Planear para apoiar

  • Marta Rosas
  • 3 Novembro 2023

O Direito Civil pode contribuir, em grande medida, para o reforço da posição jurídica de quem carece de maior apoio, dando novo passo em frente.

Organizar os recursos patrimoniais disponíveis e programar o futuro pode revelar-se necessário ou conveniente pelas mais diversas razões, ao longo da vida. Todavia, num cenário de “vulnerabilidade”, a adoção de estratégias de planeamento patrimonial (destinadas a produzir os seus efeitos em vida e/ou após a morte) costuma assumir um grande relevo.

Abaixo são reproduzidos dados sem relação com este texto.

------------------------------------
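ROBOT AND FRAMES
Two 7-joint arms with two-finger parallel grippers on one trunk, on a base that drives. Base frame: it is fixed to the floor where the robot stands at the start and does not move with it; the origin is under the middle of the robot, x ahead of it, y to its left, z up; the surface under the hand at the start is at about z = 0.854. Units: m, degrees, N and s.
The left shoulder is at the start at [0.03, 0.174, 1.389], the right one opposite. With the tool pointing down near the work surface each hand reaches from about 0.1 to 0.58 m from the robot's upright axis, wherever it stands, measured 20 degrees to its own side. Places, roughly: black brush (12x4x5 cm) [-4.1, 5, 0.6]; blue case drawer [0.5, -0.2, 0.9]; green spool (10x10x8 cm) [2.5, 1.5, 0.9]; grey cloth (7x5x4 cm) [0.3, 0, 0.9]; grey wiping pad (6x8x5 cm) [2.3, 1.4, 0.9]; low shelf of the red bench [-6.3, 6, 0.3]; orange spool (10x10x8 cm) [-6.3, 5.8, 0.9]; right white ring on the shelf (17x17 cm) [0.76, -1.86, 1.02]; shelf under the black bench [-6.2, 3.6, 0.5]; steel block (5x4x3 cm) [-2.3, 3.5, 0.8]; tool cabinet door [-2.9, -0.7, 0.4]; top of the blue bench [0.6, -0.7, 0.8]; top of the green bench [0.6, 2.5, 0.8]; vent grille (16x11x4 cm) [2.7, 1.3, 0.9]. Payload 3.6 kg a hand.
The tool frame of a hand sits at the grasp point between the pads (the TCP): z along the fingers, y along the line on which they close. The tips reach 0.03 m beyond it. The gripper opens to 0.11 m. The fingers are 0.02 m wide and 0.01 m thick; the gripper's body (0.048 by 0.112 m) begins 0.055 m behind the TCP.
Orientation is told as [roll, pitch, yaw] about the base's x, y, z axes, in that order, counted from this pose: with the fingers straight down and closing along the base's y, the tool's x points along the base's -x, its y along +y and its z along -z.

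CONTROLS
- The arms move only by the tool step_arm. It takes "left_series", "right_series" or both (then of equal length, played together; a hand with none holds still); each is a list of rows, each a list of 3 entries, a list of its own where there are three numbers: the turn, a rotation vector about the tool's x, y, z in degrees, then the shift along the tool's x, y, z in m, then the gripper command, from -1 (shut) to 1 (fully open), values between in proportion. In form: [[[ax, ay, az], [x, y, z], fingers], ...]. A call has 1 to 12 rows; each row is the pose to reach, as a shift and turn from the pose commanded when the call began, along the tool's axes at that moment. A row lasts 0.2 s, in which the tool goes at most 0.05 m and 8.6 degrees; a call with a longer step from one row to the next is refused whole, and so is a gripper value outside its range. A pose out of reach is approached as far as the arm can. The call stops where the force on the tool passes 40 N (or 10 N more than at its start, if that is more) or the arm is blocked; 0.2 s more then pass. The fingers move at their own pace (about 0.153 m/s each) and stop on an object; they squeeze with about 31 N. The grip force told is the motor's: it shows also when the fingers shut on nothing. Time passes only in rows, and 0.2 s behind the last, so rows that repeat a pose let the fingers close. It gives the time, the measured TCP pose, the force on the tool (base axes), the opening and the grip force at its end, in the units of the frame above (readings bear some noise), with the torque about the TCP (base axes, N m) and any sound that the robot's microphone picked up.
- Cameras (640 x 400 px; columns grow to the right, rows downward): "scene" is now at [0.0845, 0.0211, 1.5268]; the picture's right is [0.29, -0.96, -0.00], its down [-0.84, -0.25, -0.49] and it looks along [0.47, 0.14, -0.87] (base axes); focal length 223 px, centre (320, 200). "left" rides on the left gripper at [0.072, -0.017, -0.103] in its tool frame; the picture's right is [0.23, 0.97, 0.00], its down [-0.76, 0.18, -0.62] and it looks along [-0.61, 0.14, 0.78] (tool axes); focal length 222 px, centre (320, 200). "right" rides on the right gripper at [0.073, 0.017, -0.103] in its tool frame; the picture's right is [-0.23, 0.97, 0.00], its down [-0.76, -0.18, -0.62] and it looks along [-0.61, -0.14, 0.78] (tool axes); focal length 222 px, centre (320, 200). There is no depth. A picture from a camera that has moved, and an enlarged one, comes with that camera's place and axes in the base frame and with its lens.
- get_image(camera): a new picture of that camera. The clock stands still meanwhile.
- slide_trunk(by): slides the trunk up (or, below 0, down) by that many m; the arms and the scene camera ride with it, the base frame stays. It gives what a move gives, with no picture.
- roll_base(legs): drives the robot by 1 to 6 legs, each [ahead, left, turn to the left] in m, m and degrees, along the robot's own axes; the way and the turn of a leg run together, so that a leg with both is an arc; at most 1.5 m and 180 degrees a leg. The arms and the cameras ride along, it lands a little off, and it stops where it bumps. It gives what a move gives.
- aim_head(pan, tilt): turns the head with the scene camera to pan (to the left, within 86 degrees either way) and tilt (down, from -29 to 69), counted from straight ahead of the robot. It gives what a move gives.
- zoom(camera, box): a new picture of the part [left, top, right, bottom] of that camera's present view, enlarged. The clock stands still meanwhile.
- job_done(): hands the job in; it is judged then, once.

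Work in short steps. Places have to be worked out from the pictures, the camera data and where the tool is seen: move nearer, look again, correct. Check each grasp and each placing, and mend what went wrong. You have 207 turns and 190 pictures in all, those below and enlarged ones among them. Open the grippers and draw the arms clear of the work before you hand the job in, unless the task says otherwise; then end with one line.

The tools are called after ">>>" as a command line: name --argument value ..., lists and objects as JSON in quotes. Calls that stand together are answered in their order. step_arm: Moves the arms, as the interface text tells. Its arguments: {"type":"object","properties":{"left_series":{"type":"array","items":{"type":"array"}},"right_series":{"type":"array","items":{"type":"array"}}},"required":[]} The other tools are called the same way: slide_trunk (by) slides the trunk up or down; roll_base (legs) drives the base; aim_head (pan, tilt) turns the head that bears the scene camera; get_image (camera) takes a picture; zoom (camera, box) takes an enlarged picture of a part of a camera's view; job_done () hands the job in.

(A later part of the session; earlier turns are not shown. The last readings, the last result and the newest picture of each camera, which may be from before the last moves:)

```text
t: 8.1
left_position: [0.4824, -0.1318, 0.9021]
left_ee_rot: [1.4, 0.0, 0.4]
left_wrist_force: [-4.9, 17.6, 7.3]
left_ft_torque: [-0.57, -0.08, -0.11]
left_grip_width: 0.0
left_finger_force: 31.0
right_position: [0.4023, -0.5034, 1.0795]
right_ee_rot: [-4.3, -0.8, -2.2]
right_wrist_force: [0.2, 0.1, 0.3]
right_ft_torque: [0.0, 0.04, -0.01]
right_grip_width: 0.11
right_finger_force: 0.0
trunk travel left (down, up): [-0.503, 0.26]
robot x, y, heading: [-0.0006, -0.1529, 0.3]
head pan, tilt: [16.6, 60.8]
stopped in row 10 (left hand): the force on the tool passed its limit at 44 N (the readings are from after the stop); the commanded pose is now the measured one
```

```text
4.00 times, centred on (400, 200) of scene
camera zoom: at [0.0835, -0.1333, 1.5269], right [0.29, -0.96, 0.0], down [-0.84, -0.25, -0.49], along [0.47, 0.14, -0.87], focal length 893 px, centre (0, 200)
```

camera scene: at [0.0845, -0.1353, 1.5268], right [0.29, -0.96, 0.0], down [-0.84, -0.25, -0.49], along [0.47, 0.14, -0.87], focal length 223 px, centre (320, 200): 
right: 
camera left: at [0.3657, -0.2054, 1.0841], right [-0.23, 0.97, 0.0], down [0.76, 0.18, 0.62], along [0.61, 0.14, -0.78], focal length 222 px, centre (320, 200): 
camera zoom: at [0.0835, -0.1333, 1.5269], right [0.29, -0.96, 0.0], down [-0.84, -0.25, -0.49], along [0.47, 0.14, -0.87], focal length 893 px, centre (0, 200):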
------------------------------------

Neste contexto, é natural que surja uma preocupação acrescida em garantir a disponibilidade de meios para satisfazer maiores necessidades de apoio que implicam dispêndio (p. ex., adaptação da habitação, meios de transporte, auxílio humano ou técnico, atividades de inclusão, formação, acompanhamento terapêutico, etc.). Os sujeitos jurídicos, atuando no âmbito da autonomia privada, tendem a procurar soluções capazes de concretizar esse apoio, recorrendo à celebração de negócios jurídico-privados (sem descurar, claro está, as ajudas públicas que possam existir).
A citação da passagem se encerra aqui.